### RECORDS FOR THIS EXERCISE
━━━━━━━━━━

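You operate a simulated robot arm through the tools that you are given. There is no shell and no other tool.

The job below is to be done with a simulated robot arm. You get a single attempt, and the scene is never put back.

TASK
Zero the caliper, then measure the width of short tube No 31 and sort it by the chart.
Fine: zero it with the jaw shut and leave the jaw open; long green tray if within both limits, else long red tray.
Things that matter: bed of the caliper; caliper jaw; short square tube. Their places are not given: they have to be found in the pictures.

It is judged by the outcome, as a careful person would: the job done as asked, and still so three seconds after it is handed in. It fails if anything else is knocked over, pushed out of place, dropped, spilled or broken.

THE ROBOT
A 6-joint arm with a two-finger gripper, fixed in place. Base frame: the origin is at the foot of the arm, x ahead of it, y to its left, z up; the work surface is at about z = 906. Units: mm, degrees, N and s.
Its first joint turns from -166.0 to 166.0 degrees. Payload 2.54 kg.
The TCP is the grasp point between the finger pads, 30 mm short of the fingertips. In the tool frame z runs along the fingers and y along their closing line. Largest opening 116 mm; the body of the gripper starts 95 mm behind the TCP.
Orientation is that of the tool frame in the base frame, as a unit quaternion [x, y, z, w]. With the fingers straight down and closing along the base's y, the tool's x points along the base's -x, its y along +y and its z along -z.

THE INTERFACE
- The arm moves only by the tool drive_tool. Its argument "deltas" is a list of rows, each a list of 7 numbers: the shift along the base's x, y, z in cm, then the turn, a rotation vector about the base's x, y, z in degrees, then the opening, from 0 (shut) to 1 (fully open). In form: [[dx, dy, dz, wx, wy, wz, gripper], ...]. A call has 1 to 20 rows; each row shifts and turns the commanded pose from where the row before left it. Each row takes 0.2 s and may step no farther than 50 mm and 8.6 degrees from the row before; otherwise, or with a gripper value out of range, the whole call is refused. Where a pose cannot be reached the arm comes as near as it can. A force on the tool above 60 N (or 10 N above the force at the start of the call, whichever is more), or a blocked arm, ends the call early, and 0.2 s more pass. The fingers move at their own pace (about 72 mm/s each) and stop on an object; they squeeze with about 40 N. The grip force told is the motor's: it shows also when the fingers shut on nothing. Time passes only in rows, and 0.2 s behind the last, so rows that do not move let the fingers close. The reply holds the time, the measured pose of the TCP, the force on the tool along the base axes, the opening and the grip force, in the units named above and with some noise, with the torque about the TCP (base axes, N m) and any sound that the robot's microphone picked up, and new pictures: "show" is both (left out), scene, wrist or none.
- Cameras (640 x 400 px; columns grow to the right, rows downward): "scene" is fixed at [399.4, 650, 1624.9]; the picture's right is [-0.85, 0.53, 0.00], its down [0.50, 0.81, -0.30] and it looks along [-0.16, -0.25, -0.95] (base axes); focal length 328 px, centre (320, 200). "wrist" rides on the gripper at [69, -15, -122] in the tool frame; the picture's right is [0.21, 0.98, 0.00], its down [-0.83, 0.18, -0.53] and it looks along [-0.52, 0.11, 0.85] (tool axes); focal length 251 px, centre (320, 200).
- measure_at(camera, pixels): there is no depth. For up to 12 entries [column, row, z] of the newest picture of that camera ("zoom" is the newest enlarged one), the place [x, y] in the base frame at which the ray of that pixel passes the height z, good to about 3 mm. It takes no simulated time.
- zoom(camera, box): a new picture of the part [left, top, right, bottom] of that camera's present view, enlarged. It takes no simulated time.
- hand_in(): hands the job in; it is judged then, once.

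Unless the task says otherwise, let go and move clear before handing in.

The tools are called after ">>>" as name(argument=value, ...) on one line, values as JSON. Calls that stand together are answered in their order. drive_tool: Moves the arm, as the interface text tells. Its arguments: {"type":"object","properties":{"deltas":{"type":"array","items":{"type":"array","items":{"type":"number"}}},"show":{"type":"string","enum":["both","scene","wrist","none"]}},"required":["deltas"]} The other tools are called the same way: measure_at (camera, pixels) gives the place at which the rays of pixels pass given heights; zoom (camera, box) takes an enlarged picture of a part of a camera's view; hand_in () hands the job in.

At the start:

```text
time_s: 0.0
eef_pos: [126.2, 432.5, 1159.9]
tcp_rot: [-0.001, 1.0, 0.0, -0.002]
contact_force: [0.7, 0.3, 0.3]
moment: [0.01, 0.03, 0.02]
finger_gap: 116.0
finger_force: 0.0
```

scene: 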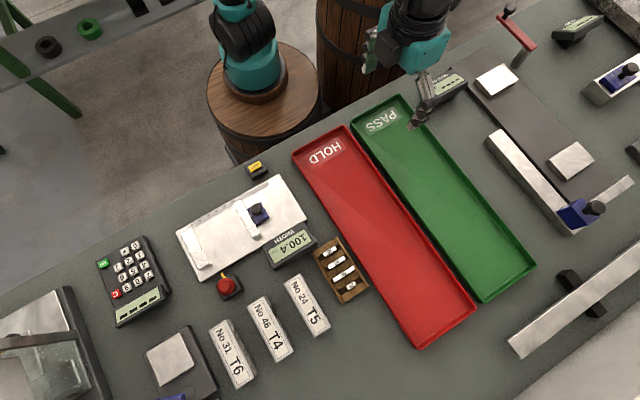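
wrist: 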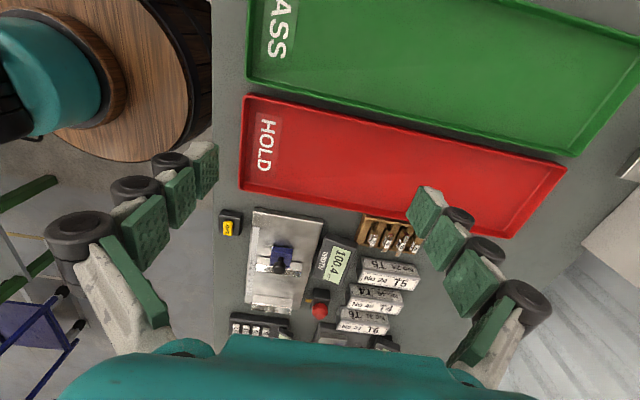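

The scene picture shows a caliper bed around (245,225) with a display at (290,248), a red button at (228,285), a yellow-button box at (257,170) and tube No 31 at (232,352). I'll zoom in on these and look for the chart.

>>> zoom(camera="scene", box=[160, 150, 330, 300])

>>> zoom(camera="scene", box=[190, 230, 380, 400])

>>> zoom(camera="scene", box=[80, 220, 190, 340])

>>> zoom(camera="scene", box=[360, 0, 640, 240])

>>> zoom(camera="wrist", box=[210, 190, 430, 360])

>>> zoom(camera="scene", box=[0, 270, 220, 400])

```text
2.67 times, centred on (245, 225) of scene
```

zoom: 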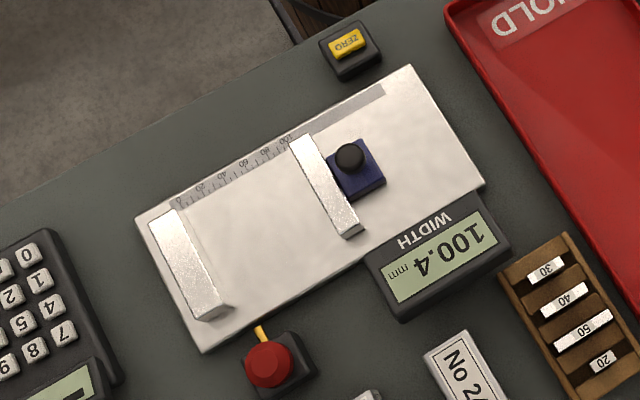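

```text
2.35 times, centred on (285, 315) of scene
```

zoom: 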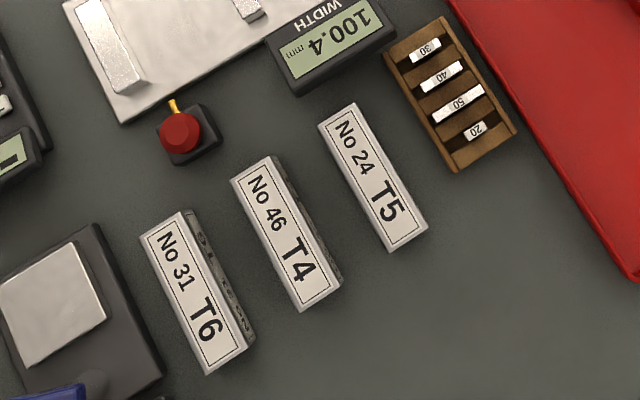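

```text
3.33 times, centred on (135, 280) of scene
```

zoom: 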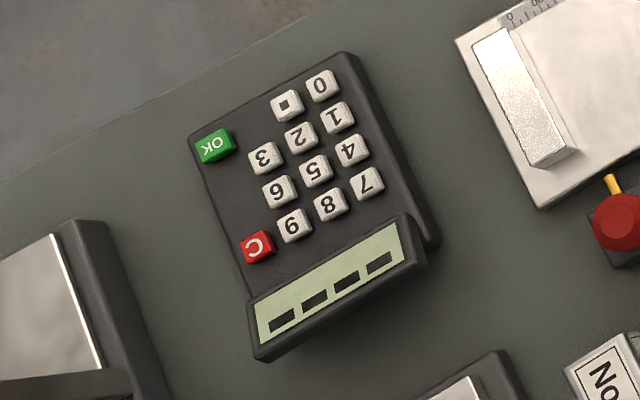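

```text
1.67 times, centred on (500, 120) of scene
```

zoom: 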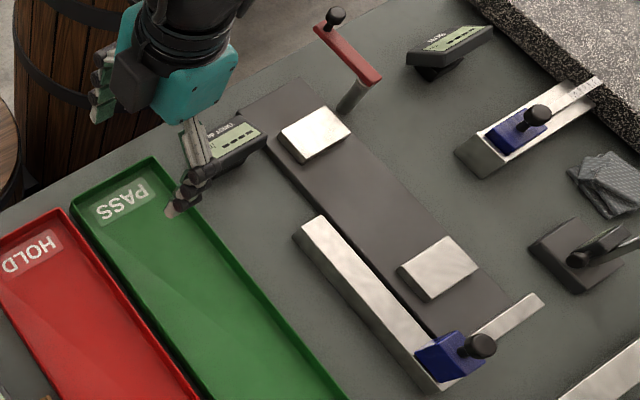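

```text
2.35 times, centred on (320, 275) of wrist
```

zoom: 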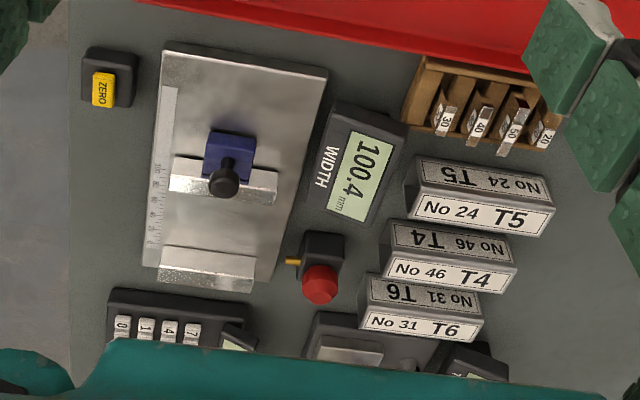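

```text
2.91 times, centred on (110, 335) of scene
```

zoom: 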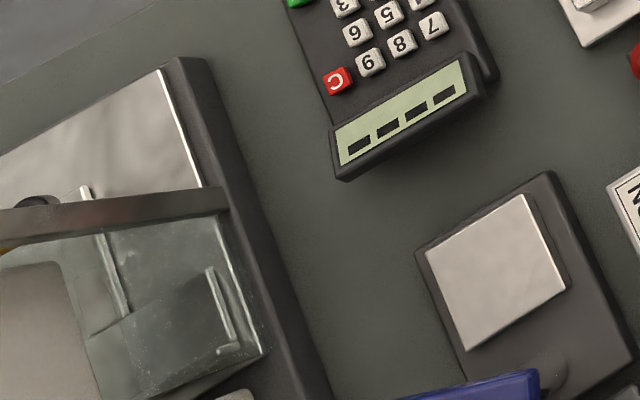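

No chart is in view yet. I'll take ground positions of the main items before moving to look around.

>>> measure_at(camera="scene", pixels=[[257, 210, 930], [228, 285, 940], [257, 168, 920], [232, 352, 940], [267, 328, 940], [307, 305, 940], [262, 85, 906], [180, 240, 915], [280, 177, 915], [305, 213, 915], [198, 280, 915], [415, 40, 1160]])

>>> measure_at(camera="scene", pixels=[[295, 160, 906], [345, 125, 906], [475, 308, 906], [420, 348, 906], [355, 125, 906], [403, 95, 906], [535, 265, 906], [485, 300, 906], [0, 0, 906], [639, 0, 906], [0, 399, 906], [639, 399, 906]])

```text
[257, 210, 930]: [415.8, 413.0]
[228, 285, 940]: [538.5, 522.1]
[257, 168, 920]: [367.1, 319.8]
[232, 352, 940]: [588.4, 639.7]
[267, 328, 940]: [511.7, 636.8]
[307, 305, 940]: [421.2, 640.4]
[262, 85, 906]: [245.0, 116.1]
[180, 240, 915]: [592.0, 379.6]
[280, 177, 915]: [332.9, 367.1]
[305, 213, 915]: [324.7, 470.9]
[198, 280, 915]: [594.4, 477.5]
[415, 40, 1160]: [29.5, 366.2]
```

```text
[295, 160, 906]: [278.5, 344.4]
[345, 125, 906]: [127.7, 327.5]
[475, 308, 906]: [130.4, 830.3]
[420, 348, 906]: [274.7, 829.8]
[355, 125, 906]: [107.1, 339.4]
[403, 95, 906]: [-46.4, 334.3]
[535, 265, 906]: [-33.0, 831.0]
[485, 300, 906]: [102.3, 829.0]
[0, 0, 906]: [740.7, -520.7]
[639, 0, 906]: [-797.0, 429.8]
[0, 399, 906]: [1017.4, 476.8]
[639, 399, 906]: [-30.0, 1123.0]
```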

━━━━━━━━━━

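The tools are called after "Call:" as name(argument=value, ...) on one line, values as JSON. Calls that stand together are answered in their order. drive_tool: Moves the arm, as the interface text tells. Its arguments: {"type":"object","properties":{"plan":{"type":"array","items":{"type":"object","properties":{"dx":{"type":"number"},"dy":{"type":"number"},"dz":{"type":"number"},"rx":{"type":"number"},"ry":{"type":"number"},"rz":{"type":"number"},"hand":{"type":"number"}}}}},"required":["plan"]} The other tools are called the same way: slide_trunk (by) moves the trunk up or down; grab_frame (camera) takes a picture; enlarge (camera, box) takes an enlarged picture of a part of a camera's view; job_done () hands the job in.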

━━━━━━━━━━

### YOUR INSTRUCTIONS
Return all lines containing "closing".

### EXPECTED OUTPUT
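The TCP is the grasp point between the finger pads, 30 mm short of the fingertips. In the tool frame z runs along the fingers and y along their closing line. Largest opening 116 mm; the body of the gripper starts 95 mm behind the TCP.
Orientation is that of the tool frame in the base frame, as a unit quaternion [x, y, z, w]. With the fingers straight down and closing along the base's y, the tool's x points along the base's -x, its y along +y and its z along -z.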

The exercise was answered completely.